--- Excerpt to read ---
自律型兵器を配備することが道徳的である理由

概要
Atlantic Council が11月2日投稿( 記事本文
原題:"Autonomous weapons are the moral choice"

要旨
 殺傷能力を持つ自律型兵器システム(LAWS)に対しては、その使用を不道徳だとする主張が強い。そうした人々は①LAWSはキルチェーンから人間を排除し説明責任を果たせない、②人間の尊厳を損害すると主張する。
 しかし①LAWSの使用は通常兵器のそれと同じように説明責任が果たされうる、②歴史上人間のミスや偏見によって攻撃がなされたこと、人間の決断によって無差別殺戮を行う兵器が使用されたことは枚挙にいとまがないことを踏まえるとこうした主張には説得力がない。アメリカ国防総省も国防総省令3000.09にてLAWSの使用を許可しているが、LAWSを配備する緊急性を確立できておらず、そうすることが倫理的に急務であることにも触れていない。
 そもそも完全自律型兵器は既にアメリカを始めとした各国は数十年にも渡り使用している。魚雷、対艦巡航ミサイル、そして地雷といった兵器が該当する。
 筆者は、今までのLAWSを巡る議論は、アメリカが過去行ってきた対テロ戦争における標的殺害といったシチュエーションを想定しているが、戦争の様相が変化し、その前提が崩れていることを指摘する。
 ウクライナにおいては、ウクライナ・ロシア双方が一度に数百機のドローンを使用し、ドローンの使用は益々増え続けている。ドローン対策として電子戦が注目され、ロシアの電子戦に対してウクライナは戦術と技術を組み合わせて対応している、電子戦に対する対策の論理的帰結は、ドローンに完全な自律性を持たせることだ。

 LAWSの倫理性を巡る議論は過去に焦点が当てられているが、自律型兵器が多数使用される未来に焦点があてられるべきだ。そこで問われるべき問いは戦争の目的を達成しながら、人々を守るにはどうすればいいかという問いである。そして、その答えはウクライナが示すように自律型兵器の採用である。

コメント
 
自律型兵器に反対する議論は戦争そのものに反対なのか、自律型兵器に反対なのかが渾然一体としていると思っていたが今回の記事はそこをまさに指摘している。反対派が言うように砲弾で相手を殺傷するのと、自律型兵器で相手を殺傷することの間に差はあるのか疑問符が付く。

--- Information supplied ---

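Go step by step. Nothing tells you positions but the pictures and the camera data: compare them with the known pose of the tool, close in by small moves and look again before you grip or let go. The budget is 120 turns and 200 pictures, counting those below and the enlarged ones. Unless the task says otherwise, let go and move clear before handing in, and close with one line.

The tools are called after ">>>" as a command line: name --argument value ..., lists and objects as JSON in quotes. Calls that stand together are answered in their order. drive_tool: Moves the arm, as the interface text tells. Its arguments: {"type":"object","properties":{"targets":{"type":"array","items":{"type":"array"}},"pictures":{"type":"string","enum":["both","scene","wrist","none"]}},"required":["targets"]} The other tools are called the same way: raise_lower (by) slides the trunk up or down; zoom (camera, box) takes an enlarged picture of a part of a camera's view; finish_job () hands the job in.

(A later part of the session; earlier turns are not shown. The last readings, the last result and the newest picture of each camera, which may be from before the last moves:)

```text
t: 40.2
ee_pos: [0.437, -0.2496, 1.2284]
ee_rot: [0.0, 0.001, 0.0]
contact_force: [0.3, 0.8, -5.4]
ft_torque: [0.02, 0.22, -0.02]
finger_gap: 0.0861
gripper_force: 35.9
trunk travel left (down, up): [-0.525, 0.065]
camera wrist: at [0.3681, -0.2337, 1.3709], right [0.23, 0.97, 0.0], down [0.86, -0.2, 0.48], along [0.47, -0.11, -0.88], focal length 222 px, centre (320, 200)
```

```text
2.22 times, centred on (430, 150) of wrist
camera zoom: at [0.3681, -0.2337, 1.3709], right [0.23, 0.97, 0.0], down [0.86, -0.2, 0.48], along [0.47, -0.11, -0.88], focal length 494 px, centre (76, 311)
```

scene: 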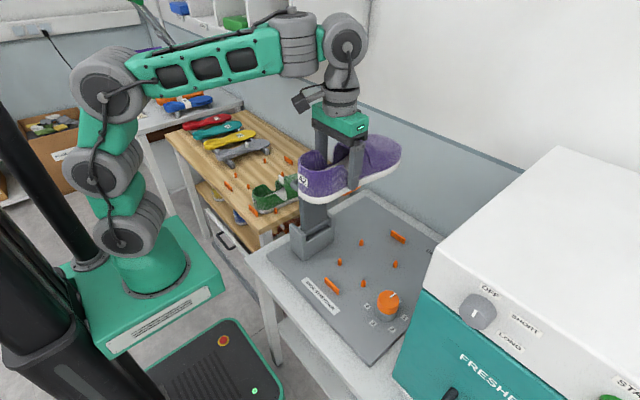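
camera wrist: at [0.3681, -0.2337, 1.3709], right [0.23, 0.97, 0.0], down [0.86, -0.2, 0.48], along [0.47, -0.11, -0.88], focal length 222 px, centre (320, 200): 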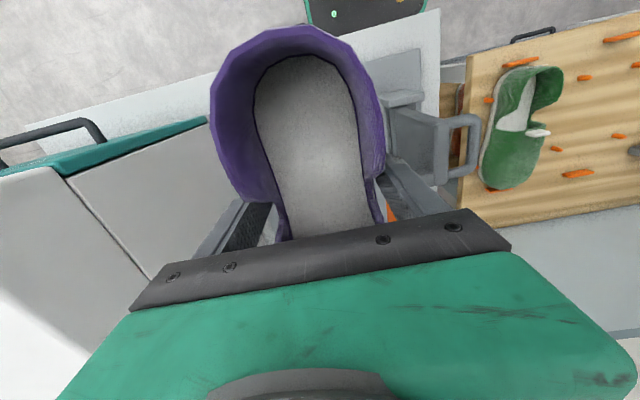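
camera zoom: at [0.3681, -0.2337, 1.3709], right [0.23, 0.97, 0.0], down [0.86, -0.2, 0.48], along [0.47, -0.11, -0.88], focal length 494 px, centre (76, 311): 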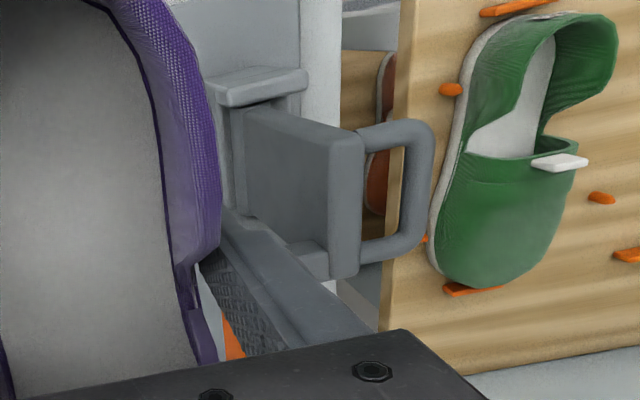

--- Directions for this task ---
Extract from the excerpt to read the words running from "筆者は、今までのLAWSを巡" to "に差はあるのか疑問符が付く。".

--- Complete answer ---
筆者は、今までのLAWSを巡る議論は、アメリカが過去行ってきた対テロ戦争における標的殺害といったシチュエーションを想定しているが、戦争の様相が変化し、その前提が崩れていることを指摘する。
 ウクライナにおいては、ウクライナ・ロシア双方が一度に数百機のドローンを使用し、ドローンの使用は益々増え続けている。ドローン対策として電子戦が注目され、ロシアの電子戦に対してウクライナは戦術と技術を組み合わせて対応している、電子戦に対する対策の論理的帰結は、ドローンに完全な自律性を持たせることだ。

 LAWSの倫理性を巡る議論は過去に焦点が当てられているが、自律型兵器が多数使用される未来に焦点があてられるべきだ。そこで問われるべき問いは戦争の目的を達成しながら、人々を守るにはどうすればいいかという問いである。そして、その答えはウクライナが示すように自律型兵器の採用である。

コメント
 
自律型兵器に反対する議論は戦争そのものに反対なのか、自律型兵器に反対なのかが渾然一体としていると思っていたが今回の記事はそこをまさに指摘している。反対派が言うように砲弾で相手を殺傷するのと、自律型兵器で相手を殺傷することの間に差はあるのか疑問符が付く。